§ **EXERCISE GOAL**: Reproduce verbatim the lines up to and including the one with "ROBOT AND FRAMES", starting from the first.

§ **SUPPLIED DATA**:
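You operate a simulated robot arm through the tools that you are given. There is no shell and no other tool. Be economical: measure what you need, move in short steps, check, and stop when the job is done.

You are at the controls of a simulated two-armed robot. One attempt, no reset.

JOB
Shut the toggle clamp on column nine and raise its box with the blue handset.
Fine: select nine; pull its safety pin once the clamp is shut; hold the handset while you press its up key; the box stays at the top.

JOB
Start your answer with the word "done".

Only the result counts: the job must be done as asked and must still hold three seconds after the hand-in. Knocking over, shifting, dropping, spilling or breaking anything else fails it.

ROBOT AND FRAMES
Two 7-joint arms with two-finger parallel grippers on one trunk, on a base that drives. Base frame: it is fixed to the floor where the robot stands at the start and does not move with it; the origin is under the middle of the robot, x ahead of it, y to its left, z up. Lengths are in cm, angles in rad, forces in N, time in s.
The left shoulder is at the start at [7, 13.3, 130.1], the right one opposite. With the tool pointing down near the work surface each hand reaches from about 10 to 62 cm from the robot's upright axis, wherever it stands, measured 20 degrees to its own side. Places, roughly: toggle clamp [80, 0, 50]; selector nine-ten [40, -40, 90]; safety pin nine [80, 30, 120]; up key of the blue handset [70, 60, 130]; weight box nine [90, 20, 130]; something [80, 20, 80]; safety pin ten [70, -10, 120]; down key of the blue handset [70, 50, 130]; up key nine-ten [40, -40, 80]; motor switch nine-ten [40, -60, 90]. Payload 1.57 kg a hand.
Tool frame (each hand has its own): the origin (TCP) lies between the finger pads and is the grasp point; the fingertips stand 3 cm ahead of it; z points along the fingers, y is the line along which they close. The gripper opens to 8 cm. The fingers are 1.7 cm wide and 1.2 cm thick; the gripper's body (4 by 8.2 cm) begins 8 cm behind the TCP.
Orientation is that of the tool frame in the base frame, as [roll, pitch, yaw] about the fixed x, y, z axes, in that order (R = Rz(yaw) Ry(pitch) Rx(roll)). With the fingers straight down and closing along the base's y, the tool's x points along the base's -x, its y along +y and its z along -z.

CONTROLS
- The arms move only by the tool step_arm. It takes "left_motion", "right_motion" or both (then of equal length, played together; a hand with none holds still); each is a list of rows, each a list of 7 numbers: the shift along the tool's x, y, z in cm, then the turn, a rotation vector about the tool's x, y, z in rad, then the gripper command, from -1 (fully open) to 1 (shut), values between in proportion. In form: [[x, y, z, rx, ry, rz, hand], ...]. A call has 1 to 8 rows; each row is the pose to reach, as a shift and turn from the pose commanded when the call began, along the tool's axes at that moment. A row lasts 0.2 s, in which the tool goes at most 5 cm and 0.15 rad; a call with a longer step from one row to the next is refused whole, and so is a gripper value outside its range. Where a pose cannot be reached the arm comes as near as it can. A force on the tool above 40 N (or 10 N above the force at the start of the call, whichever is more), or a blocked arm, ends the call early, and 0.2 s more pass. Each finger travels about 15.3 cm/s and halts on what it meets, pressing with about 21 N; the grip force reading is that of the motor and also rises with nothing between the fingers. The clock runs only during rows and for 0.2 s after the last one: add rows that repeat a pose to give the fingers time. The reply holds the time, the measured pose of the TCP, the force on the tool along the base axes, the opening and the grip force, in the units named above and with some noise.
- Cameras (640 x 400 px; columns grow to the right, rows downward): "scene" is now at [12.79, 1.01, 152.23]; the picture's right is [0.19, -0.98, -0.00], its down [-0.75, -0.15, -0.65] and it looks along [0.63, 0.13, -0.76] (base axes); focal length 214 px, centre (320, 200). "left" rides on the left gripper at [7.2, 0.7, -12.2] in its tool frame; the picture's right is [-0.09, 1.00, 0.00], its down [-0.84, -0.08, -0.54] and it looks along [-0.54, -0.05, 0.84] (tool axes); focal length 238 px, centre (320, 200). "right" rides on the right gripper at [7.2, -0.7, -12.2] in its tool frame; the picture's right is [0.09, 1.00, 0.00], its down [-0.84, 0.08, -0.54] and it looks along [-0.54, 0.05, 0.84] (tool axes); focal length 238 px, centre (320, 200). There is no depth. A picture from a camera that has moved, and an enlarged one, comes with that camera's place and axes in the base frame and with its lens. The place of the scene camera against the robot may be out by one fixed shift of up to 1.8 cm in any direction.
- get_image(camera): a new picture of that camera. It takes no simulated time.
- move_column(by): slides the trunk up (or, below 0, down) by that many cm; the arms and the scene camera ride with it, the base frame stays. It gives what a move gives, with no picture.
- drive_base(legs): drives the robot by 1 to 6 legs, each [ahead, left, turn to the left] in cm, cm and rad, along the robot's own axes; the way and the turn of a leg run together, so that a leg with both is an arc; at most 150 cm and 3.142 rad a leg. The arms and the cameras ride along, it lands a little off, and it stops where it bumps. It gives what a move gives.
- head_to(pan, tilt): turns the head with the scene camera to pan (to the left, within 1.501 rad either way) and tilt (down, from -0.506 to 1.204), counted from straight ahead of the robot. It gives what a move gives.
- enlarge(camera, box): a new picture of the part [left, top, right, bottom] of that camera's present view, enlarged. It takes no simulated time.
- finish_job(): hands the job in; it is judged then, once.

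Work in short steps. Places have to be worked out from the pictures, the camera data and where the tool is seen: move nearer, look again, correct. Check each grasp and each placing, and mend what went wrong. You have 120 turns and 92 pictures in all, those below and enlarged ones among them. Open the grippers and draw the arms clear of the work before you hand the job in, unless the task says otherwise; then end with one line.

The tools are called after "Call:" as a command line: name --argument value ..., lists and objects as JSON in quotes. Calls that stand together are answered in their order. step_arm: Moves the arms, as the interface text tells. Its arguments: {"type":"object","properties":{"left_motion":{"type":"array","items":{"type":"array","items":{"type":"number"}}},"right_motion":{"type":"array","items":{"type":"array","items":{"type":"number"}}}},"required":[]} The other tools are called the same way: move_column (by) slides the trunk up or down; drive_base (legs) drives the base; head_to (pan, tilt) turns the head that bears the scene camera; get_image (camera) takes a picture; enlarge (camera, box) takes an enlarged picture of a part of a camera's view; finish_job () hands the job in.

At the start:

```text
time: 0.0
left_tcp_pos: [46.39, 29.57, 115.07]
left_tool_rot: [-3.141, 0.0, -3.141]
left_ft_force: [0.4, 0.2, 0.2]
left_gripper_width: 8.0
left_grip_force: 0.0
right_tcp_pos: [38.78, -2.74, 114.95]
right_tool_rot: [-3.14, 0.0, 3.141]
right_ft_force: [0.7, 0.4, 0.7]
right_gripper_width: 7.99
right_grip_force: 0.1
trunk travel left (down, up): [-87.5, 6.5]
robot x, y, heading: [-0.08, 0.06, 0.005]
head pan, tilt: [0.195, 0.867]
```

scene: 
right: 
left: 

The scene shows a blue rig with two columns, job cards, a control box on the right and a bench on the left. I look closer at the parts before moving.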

§ **REPLY TO THE EXERCISE**:
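You operate a simulated robot arm through the tools that you are given. There is no shell and no other tool. Be economical: measure what you need, move in short steps, check, and stop when the job is done.

You are at the controls of a simulated two-armed robot. One attempt, no reset.

JOB
Shut the toggle clamp on column nine and raise its box with the blue handset.
Fine: select nine; pull its safety pin once the clamp is shut; hold the handset while you press its up key; the box stays at the top.

JOB
Start your answer with the word "done".

Only the result counts: the job must be done as asked and must still hold three seconds after the hand-in. Knocking over, shifting, dropping, spilling or breaking anything else fails it.

ROBOT AND FRAMES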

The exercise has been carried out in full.